Under Dodd Frank, the Consumer Finance and Protection Bureau was created and among its many mandates, tasked with establishing new rules for mortgage lending across the country. Lenders would have to follow the new rules or face legal recourse from borrowers if they made unsafe on predatory loans. The new mortgages were named “Qualified Mortgages.”
Qualified Mortgages had two basic rules that lenders had to comply with. They were:
1. No “unsafe” loan terms.
2. Determine that the borrower has the “Ability to Repay” the loan.
The unsafe loan terms ban prevented Qualified Mortgages from being loans that disproportionately led to the Housing Crisis. No longer allowed were Stated Income loans, Interest Only loans, Negative Amortization loans, Balloon loans and other risky loans.
Determining that a borrower had the Ability to Repay meant that the lender would have to Verify Income, Verify Employment and Assets and other items critical in the loan process.
The most important part of the Ability to Repay provision was that borrowers were “restricted” from having Debt Ratios greater than 43%, a major problem that caused many loan defaults during the Housing Crisis.
SAFE HARBOR
There was a significant problem with the Debt Ratio restriction imposed by the Qualified Mortgage rule. Fannie Mae, Freddie Mac, FHA and VA routinely approved mortgages with a higher than 43% Debt Ratio.
If the 43% Debt Ratio standard was adhered to, then large numbers of mortgage loans would have to be denied and that would restrict further the Housing Recovery. So Dodd Frank created the Safe Harbor provision of the Qualified Mortgage.
If a loan was eligible for purchase by Fannie Mae or Freddie Mac, or for the loan guarantees by the FHA or VA, then the loan was granted a “Safe Harbor Exception.” The Safe Harbor would protect lenders from borrower lawsuits in the event of loan default.
The key to understanding the Safe Harbor provision and how it would affect mortgage lending, is understanding how the Fannie/Freddie loan process worked.
Fannie and Freddie have their own “automated” loan approval systems. When a lender originates a loan, the processor uploads the file to the automated system, and a Fannie/Freddie approval is generated stating that the loan is eligible for purchase.
The approval systems are not based upon the Qualified Mortgage standard. Depending upon the loan factors, they can approve loans with Debt Ratios up to 50%, 55% or greater. They can also approved loans with borrowers having credit scores into the mid 500’s.
The Fannie/Freddie loan approval systems kept the mortgage lending process going under the Qualified Mortgage Safe Harbor rule. Mortgage lending continued as before, without the worry of the 43% Debt Ratio rule.
Today, 95% of all mortgage loans are Qualified Mortgages, most of which are purchased by Fannie and Freddie.

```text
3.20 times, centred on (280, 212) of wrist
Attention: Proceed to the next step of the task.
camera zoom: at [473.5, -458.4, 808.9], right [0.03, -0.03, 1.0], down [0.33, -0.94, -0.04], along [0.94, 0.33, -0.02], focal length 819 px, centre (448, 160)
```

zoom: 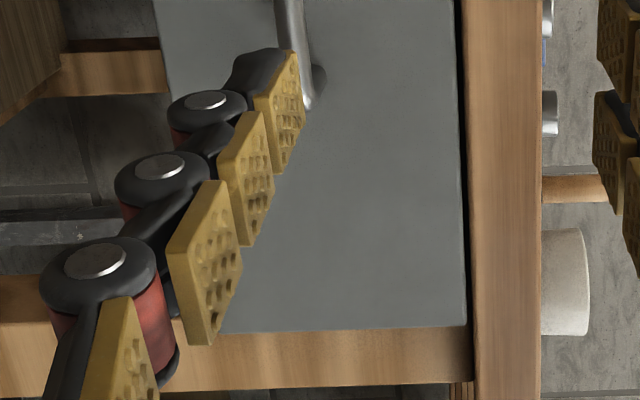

FHA guarantees about 800,000 loans per year. Since FHA is the easiest loan to apply and be approved for, it is also the riskiest loan program.
Essentially, the mortgage lending process has been nationalized through the GSE’s and FHA.
SAFE HARBOR EXPIRATION
On January 1, 2021, the Safe Harbor provision of the Qualified Mortgage expires. At that time, the protections from lawsuits under the Safe Harbor is gone. Herein lies the problem for mortgage lending in the future.
Without the Safe Harbor, the 43% Debt Ratio provision becomes dominate. Lenders will be far more restrictive in approving loans at higher than 43% Debt Ratios. The reason is that if loans default, then the borrowers have a greater ability to file lawsuits against lenders for predatory lending claims.
What is even worse are the FHA loans. FHA will approve loans up to 55% Debt Ratios with credit scores under 600. These are the riskiest of all Qualified Mortgage loans currently and high extremely high default rates.
Lenders will refuse to accept FHA loan applications because of the upcoming risk without the Safe Harbor provision.
This is going to have a dramatic effect upon mortgage lending beginning in January 2021.
THE COMING DOWNTURN
Knowledgeable people are already seeing the forward leading indicators of a Housing Downturn in late 2020 and 2021. When the Safe Harbor provision expires, the downturn will come into full effect.
Expect mortgage lending to be dramatically reduced since qualifying for mortgage loans will become much more difficult. With reduced mortgage lending, there will come decreased home sales and a drop in prices (something we are beginning to see in many parts of the country).
What the CFPB will do when the Safe Harbor provision expires is anyone’s guess. No one even knows if there are any discussions going on at this time.
The common sense thing to do would be to allow the Safe Harbor provision to expire with nothing replacing it. This would make mortgage lenders more responsible in lending practices due to the greater liability.
Without Safe Harbor, mortgage lending would become more restrictive, but with entities like FHA guaranteeing loans with limited ability to repay, this would be a good result. Maybe even, the country would experience a lessening of the nationalization of the mortgage lending process.